History of the Nonjurors.
339

Ibid. cap. 33. From hence nothing can be more evident, than that this celebrated Father did not believe the Eucharistic elements were Transubstantiated into our Saviour's natural body. For it is granted on all hands, that the Eucharistic Sacrifice will for ever cease at the day of Judgment. For when the final decision is past, and every one's fate is fixed, where will be no more remission of sins, or need of grace against temptations, the reason for sacrificing of course must drop. And when the Eucharistic elements are no longer consecrated, the natural body of our Saviour supposed to emerge from them, can no longer be produced, and by consequence cannot continue with him to all eternity.

Pope Gelasius is no less strongly determining against Transubstantiation.
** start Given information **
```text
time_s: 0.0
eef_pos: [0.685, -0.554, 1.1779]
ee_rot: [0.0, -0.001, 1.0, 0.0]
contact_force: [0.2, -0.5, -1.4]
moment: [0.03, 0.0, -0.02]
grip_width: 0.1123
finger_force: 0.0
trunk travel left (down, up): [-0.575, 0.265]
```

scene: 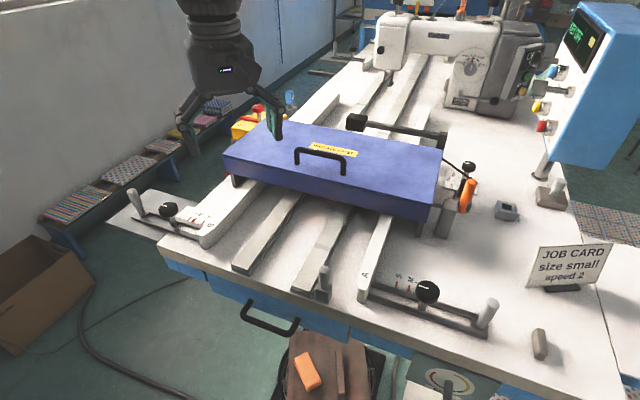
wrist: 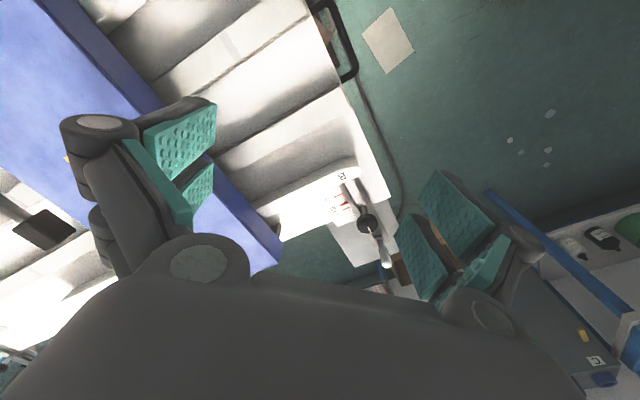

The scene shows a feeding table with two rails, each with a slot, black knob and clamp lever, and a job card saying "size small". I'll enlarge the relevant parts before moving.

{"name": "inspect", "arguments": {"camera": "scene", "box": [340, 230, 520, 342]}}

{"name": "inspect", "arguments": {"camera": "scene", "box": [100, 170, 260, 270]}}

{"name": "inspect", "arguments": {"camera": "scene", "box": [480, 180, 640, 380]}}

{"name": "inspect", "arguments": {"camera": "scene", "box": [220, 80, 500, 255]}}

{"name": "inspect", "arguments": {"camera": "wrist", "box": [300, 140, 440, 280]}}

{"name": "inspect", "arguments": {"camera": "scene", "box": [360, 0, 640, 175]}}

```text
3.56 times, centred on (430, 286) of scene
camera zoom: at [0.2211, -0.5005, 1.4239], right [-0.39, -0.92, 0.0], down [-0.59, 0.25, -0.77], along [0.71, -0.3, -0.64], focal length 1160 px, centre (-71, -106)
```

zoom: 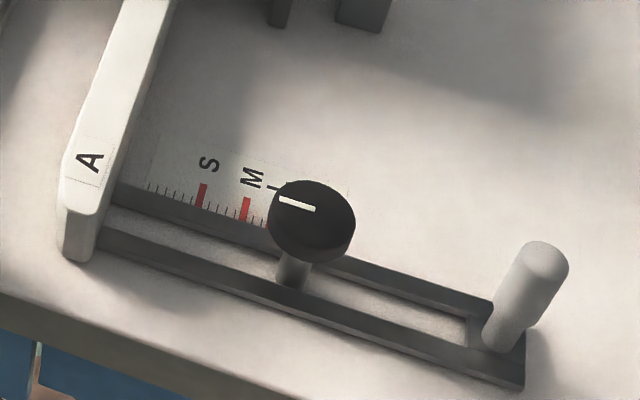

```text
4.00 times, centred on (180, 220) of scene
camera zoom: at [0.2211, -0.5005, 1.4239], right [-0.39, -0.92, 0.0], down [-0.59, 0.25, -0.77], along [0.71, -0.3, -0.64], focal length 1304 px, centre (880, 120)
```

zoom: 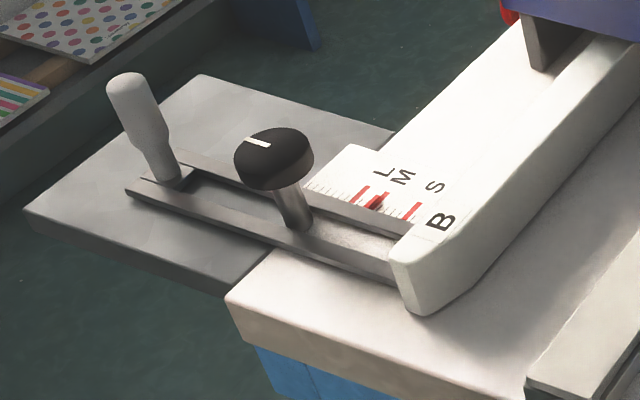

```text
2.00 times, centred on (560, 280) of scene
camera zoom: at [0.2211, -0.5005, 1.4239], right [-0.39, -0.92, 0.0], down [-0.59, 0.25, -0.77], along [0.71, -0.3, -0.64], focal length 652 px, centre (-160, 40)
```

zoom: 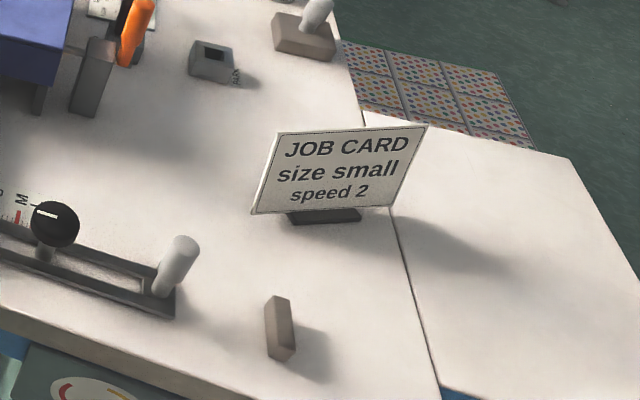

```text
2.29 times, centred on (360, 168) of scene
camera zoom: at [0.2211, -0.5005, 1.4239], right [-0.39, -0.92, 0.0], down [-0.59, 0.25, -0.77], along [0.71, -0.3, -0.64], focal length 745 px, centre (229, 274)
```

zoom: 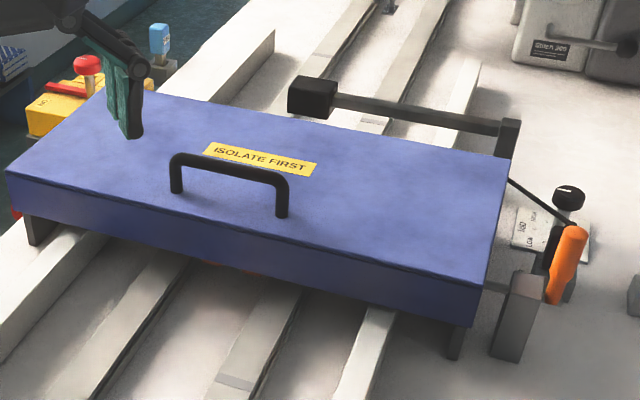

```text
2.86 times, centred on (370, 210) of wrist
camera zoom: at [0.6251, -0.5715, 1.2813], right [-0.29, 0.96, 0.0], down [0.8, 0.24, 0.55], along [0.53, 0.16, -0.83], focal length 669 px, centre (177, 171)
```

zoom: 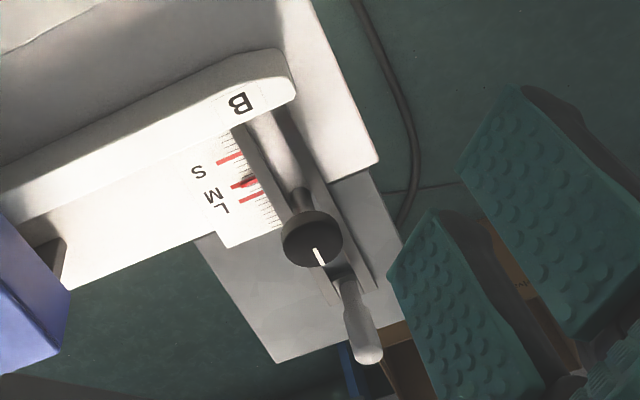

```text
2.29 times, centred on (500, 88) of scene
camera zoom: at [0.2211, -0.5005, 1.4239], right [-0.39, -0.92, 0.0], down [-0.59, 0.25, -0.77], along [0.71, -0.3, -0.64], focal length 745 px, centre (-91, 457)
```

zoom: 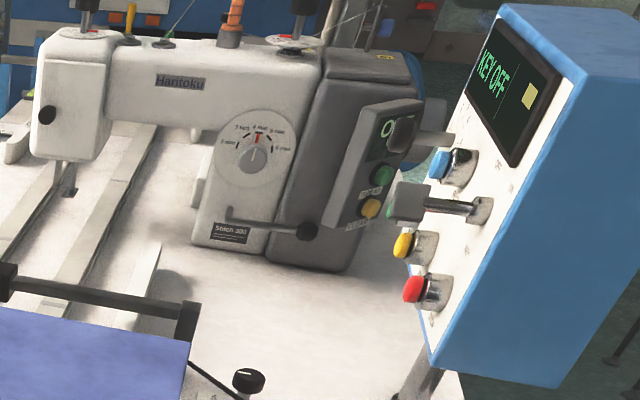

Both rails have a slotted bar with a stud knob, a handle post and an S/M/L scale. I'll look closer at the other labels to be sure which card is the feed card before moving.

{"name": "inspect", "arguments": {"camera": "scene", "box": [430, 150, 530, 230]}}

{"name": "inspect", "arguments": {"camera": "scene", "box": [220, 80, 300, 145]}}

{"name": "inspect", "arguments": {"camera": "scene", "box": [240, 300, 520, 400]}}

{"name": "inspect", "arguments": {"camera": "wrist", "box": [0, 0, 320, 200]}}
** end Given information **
This Pope, who wrote in the latter end of the 5th century, plainly declares, "the substance and nature of the bread and wine remains after consecration." 'Tis in Test. Contra Nestorium et Eutych. 'Tis true he there tells us, "the elements are changed into a divine thing," are raised to a divine offering by the operation of the Holy Ghost; which change we most willingly confess, viz. that there is a mystic virtue and supernatural force transfused upon the elements, by the Priest's pronouncing the words of consecration, and his Prayer for the descent of the Holy Ghost.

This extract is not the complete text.